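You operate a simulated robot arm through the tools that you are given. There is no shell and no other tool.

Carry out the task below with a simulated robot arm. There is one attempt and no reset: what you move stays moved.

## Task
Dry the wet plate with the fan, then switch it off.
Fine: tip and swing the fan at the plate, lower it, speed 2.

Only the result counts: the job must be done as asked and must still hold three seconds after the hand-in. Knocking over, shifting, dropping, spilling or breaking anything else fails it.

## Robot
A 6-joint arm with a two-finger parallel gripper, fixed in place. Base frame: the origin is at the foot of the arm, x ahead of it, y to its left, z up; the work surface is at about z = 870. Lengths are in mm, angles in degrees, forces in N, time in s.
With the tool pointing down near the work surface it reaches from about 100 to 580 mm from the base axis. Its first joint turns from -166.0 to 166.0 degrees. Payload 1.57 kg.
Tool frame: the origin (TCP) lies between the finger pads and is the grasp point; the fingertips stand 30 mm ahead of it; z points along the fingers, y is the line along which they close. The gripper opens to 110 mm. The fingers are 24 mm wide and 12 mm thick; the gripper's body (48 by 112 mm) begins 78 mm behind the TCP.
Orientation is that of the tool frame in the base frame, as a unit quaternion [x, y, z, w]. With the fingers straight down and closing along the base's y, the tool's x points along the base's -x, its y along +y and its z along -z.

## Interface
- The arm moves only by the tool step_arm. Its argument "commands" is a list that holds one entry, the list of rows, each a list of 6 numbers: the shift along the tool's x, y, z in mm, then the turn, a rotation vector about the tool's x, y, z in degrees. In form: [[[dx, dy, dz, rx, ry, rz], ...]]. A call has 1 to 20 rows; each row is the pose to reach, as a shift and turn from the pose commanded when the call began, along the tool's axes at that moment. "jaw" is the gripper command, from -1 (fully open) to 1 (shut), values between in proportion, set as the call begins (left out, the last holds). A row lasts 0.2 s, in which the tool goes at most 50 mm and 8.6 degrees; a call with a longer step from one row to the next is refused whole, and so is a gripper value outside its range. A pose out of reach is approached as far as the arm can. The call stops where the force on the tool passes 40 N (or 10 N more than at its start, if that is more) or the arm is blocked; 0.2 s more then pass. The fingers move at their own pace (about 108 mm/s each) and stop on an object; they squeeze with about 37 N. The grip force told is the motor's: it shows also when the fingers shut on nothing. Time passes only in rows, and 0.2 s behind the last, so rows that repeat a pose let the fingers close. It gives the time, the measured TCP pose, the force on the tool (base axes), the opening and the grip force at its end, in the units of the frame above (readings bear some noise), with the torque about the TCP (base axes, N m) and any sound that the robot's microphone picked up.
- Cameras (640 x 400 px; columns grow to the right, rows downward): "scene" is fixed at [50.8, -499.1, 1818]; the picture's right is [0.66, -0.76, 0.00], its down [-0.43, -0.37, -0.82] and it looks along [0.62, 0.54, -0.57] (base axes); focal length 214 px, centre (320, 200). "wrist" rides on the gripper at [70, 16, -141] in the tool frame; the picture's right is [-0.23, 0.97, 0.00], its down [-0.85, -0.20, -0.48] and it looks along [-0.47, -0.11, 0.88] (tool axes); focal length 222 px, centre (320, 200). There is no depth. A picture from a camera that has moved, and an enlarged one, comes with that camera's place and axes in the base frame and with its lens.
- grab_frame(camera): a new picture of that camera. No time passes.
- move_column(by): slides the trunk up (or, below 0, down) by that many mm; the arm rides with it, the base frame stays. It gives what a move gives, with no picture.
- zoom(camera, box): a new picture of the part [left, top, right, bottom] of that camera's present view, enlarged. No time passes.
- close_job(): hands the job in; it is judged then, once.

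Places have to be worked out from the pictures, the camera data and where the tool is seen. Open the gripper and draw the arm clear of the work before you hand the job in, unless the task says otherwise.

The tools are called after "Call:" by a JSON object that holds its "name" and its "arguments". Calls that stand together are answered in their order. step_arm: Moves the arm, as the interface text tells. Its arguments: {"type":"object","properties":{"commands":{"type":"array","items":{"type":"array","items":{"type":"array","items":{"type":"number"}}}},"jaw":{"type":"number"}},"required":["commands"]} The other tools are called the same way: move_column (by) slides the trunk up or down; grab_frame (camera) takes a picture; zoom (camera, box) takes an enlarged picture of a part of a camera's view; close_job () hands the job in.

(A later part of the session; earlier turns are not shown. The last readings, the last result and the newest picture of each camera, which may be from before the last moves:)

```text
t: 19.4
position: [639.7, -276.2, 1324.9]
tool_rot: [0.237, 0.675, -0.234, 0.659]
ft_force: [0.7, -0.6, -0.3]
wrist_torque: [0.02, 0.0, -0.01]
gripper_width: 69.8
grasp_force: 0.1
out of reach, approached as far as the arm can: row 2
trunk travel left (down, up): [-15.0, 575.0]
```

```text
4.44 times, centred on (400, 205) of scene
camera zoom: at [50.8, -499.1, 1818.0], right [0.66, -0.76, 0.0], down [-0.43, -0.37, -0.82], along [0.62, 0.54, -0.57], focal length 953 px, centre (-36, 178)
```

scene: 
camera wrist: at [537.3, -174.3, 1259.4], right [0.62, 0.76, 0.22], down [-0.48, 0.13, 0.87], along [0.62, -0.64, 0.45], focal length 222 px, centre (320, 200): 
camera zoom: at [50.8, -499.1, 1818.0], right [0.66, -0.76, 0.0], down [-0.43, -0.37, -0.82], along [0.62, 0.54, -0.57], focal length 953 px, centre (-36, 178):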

+--

Work to be completed -
Search the data for "rows". Copy every matching line.

Complete response -
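- The arm moves only by the tool step_arm. Its argument "commands" is a list that holds one entry, the list of rows, each a list of 6 numbers: the shift along the tool's x, y, z in mm, then the turn, a rotation vector about the tool's x, y, z in degrees. In form: [[[dx, dy, dz, rx, ry, rz], ...]]. A call has 1 to 20 rows; each row is the pose to reach, as a shift and turn from the pose commanded when the call began, along the tool's axes at that moment. "jaw" is the gripper command, from -1 (fully open) to 1 (shut), values between in proportion, set as the call begins (left out, the last holds). A row lasts 0.2 s, in which the tool goes at most 50 mm and 8.6 degrees; a call with a longer step from one row to the next is refused whole, and so is a gripper value outside its range. A pose out of reach is approached as far as the arm can. The call stops where the force on the tool passes 40 N (or 10 N more than at its start, if that is more) or the arm is blocked; 0.2 s more then pass. The fingers move at their own pace (about 108 mm/s each) and stop on an object; they squeeze with about 37 N. The grip force told is the motor's: it shows also when the fingers shut on nothing. Time passes only in rows, and 0.2 s behind the last, so rows that repeat a pose let the fingers close. It gives the time, the measured TCP pose, the force on the tool (base axes), the opening and the grip force at its end, in the units of the frame above (readings bear some noise), with the torque about the TCP (base axes, N m) and any sound that the robot's microphone picked up.
- Cameras (640 x 400 px; columns grow to the right, rows downward): "scene" is fixed at [50.8, -499.1, 1818]; the picture's right is [0.66, -0.76, 0.00], its down [-0.43, -0.37, -0.82] and it looks along [0.62, 0.54, -0.57] (base axes); focal length 214 px, centre (320, 200). "wrist" rides on the gripper at [70, 16, -141] in the tool frame; the picture's right is [-0.23, 0.97, 0.00], its down [-0.85, -0.20, -0.48] and it looks along [-0.47, -0.11, 0.88] (tool axes); focal length 222 px, centre (320, 200). There is no depth. A picture from a camera that has moved, and an enlarged one, comes with that camera's place and axes in the base frame and with its lens.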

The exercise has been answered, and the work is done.